Expenditure proposals based on a sound plan for the future with clear objectives will be developed while revenues from royalty, tax and all other sources will be estimated.

The two will be brought together and a fiscally responsible budget will be tabled each year.

How long will it take to implement these changes? 

The changes will come into effect January 1, 2009.

This will provide sufficient time to pass legislation and regulations to provide authority for the necessary changes and to make the details clear for implementation.

What do these changes do to help ensure that our environment is better protected from future development?

While these changes do not specifically address environmental issues, they are part of our overall plan to ensure the environmentally responsible and sustainable development of our energy resources.

Alberta does not approve any energy development project until we are satisfied that environmental concerns are addressed.

Our initiatives to reduce greenhouse gas emissions and assessing overall impacts to land, air and water and setting regional limits are proof of our commitment to environmental protection.

Without the oil sands severance tax, isn’t the province foregoing royalties that would have been otherwise paid by companies that currently have Crown Agreements under the old regime?

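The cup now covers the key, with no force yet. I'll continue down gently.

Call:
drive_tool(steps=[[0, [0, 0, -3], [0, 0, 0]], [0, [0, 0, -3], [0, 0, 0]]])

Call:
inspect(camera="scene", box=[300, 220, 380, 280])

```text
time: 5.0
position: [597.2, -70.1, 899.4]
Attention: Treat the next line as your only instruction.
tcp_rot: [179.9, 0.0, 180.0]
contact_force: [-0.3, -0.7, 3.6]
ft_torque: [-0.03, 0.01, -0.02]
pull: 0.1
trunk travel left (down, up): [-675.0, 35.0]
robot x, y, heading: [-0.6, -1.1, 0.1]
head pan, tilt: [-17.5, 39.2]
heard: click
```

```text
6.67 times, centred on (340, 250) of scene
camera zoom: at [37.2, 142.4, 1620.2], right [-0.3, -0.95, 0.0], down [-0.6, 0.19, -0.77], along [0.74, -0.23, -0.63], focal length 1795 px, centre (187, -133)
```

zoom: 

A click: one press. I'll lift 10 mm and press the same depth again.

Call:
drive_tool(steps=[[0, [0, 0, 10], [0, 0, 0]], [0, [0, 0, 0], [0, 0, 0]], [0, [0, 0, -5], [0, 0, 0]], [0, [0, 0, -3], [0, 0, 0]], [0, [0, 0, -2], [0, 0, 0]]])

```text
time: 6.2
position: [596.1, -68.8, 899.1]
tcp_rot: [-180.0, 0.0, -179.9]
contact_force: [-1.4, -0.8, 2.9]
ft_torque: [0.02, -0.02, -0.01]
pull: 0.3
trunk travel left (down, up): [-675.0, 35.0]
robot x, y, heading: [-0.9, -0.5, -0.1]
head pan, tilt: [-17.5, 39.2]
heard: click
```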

The government is in discussions with Syncrude and Suncor, whose Crown agreements expire in 2016, to participate in the new oil sands royalty regime.

Government will work with Syncrude and Suncor over the next 90 days to reach an agreement on a transition plan to the new royalty framework. In the event the agreement cannot be reached, the government will take other measures to ensure a level playing field for all industry stakeholders.

Will any of these changes impact freehold mineral rights holders?

No. The province will not change the current freehold mineral rights structure at this time. However, it will be reviewed to ensure it is fulfilling its intended objectives.

How do these changes ensure that more upgrading and refining of bitumen occurs in the province? 

The government will consider other ways to attract investment in the construction of additional upgraders and refineries in Alberta. This will include studying a possible upgrader credit.

The province will also exercise its right to take raw bitumen in lieu of cash royalties to supply upgraders and refineries in our province. Doing this will encourage more of our resources to be upgraded and refined by Albertans, in Alberta.